Foothills Recovering One Year After Table Rock Fire

Jul 3, 2017

It’s been a year since last June’s Table Rock Fire in the Boise Foothills destroyed 2,500 acres of wildlife habitat. Sparked by illegal fireworks, the blaze burned and blackened the sagebrush-covered landscape. Over the last 12 months, a group of people and agencies have worked to restore the area.

Martha Brabec says she’s seeing progress when she travels through the burn area. As Boise Parks and Recreation’s Foothills Restoration Specialist, she’s on the front lines of the fire recovery effort.

“So when I’m out there, I’ve seen a lot of marmots, I see a lot of squirrels, I’ve seen badgers, I’ve seen snakes. So I think we’re restoring the components of a functioning ecosystem,” says Brabec.

The area that burned was owned by a mosaic of landowners, including the City of Boise, Idaho Fish and Game and private landowners.

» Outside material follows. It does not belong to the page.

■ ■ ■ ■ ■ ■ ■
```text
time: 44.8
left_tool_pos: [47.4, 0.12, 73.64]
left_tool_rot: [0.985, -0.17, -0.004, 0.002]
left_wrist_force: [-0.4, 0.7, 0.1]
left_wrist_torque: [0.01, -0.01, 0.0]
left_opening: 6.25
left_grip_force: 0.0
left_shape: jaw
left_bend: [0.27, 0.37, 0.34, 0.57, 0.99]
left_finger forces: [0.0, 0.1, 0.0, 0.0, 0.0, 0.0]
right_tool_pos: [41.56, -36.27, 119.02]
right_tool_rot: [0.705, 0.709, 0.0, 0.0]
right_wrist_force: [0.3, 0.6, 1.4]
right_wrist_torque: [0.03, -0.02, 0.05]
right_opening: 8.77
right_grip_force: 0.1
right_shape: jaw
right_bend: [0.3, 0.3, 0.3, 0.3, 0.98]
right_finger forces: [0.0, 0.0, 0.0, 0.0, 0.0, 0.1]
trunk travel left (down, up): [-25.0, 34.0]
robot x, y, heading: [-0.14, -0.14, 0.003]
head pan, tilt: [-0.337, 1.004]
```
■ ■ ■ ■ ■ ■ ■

They’ve had to work together to get past burned habitat and red tape.

Monitoring seedlings to gauge progress on the Table Rock Fire landscape.
Credit Boise Parks and Recreation Department

Using a $100,000 donation from Zoo Boise, the city initiated a collaborative effort to restore the area. Their goal is to recover native wildlife habitat, control invasive species and reduce erosion, all while getting volunteers involved in the rehab effort.

Weather has played a key role in restoring the burn area. A cool, wet fall and spring gave plants, including seedlings, a good head start.

“Weather is the number one of restoration success and we more or less hit the lottery,” Brabec says.

In the fall of 2016, the city applied herbicide over a large section of the burn area to control cheat grass and medusa head. Volunteers planted 3,500 sage brush and bitter brush seedlings. They also seeded 20 acres with native grasses and wildflowers.

Brabec is surprised by the resilience of native plants and their own natural regeneration.

Volunteers happily pull weeds to restore the Foothills after the Table Rock Fire.
Credit Boise Parks and Recreation Department

“I think that the fire created an opportunity by removing all of the invasive species. There has been this open window for native plants to make an effort to come back,” says Brabec.

It’s a three-to-five- year strategy that includes pulling weeds by hand in some spots, to keep invasive species down. They’ll also apply more herbicide and plant more sage and bitter brush seedlings.

Brabec says recovery of the landscape is dependent on weather, hard work and keeping fire away.

“Be careful in the Foothills this time of year and do not start fires under any circumstances and do not use fireworks,” Brabec says.